はじめてこの歌と出会ったのは中学2年生の国語の教科書だったとおもう。ああ、世の中には自分と同じことをしている人がいるものだと、この歌が映し出す大きな空の景色に、妙に納得したことをおぼえている。
それからは、なにか嫌なことがあったり、ひとりで考えごとをしたくなったりしたときには、意識して空を見上げるようにした。わたしとあなた、あなたとわたし。同じか、ちがうか。生まれも育ちも、顔もかたちも、好き嫌いも、いろんなことがちがう。どんなに気が合うふたりでも、やっぱりちがう。けれど、気がつけば、ことばだって、顔つきだって、ひょっとしたら経験したことや抱えている悩みだって、よく似ている。ちがう、と、同じ、が同時に存在しているという、不思議なバランス感覚。その感覚をたしかにつかみ取りたくて、空に向かって手を伸ばす。その手の先を白い雲が風にのって流れてゆく――。
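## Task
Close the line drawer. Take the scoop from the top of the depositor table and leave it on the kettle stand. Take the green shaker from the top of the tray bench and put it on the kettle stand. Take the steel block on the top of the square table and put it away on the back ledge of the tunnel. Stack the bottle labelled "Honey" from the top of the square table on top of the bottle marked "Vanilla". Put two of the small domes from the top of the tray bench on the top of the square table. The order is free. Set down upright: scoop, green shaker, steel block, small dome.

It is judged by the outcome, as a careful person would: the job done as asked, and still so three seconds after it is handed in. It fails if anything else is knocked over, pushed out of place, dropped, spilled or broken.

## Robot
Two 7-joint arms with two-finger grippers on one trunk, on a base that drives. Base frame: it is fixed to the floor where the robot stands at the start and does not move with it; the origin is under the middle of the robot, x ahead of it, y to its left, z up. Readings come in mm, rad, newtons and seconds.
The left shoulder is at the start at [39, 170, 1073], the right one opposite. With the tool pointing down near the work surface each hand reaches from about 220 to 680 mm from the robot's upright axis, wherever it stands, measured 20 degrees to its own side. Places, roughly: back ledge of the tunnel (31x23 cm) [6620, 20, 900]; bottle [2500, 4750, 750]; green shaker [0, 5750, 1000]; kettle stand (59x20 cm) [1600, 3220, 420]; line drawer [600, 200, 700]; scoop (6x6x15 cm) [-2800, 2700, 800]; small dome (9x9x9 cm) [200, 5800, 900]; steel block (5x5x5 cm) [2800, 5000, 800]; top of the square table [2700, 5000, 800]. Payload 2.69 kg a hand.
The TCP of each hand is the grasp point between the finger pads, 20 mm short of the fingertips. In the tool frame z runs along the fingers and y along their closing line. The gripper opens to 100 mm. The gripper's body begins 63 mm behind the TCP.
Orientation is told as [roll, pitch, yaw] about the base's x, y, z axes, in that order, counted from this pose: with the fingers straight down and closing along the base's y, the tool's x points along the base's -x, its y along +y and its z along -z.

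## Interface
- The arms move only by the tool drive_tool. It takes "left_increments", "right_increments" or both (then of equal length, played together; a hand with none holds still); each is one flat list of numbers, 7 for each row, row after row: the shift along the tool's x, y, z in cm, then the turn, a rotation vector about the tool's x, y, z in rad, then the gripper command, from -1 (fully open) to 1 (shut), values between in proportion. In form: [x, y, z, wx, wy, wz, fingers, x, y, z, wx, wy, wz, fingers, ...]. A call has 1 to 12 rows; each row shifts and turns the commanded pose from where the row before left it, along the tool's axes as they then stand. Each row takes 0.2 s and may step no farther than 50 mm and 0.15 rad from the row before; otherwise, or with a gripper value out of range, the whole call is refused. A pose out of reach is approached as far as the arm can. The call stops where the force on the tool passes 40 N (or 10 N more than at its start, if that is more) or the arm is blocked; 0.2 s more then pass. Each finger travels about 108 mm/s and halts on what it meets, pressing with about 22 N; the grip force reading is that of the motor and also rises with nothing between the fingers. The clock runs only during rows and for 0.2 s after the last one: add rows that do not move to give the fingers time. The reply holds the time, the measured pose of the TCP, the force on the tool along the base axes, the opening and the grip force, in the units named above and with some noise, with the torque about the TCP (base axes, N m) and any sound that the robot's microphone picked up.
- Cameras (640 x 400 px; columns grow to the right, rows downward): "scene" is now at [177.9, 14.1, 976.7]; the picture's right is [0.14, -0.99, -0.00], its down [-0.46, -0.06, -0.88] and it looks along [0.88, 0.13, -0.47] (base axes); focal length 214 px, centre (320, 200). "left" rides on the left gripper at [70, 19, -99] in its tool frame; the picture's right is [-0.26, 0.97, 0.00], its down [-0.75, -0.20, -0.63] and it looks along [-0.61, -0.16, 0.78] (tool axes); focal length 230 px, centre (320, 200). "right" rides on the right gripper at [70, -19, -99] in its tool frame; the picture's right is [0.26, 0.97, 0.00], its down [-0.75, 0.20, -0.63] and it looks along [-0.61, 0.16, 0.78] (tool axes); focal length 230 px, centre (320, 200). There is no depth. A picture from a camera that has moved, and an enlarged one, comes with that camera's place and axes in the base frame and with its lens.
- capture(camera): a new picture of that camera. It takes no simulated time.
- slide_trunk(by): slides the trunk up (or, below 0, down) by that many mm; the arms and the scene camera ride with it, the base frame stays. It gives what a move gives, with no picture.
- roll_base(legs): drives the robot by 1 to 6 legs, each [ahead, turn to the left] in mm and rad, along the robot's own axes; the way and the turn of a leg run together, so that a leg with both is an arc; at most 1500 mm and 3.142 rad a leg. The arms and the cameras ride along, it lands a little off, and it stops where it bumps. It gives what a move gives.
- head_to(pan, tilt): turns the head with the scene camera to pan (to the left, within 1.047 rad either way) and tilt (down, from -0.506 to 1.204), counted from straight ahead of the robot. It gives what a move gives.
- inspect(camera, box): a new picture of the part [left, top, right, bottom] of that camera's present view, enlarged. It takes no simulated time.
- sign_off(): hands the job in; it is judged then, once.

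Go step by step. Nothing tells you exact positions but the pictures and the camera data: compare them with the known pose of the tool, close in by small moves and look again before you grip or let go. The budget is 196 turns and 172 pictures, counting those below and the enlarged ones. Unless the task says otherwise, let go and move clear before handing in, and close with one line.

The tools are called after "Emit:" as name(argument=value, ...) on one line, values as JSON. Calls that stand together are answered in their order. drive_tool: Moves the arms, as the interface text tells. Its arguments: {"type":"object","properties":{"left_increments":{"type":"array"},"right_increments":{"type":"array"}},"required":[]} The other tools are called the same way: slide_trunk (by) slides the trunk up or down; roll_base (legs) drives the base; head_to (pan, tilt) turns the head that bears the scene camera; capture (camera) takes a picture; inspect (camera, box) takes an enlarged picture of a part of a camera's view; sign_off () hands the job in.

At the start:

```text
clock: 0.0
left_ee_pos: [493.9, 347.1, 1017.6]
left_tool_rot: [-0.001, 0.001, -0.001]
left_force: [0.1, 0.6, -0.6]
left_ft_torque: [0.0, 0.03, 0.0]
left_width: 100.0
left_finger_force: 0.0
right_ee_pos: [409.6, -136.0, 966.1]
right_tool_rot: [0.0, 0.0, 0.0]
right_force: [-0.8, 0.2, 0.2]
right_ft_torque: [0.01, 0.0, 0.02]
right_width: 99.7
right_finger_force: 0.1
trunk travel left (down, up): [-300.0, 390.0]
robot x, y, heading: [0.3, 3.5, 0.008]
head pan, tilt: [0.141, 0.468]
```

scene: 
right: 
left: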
生きていることと亡くなっていることは、そんなに大きくちがうのだろうか。たとえば、遠く離れて会えない人と、いつもつながっているような感覚。たとえば、ずっと前に亡くなったおばあちゃんの声が、いまも思い出されるような感覚。きっと、それはいま目の前にはいないけれど、心の中で生きているということではないか。大切な人から空間も時間も遠く離れてしまったとしても、つまりは、大切な人は「ちがう」ところへいってしまったけれど、でもやっぱり、わたしと「同じ」ところにいるのではないか。そんなふうにこころの中を整理することができたら、いまこの胸を締めつけている大切な人と別れた悲しみも、ひとりぼっちの心細さも、少しは和らいでくれるだろうか。
啄木が見上げた空は、時代も場所も、いまわたしが見上げている空とはちがう。けれど、それでもやはり。わたしたちはみな、同じ空の下を生きている。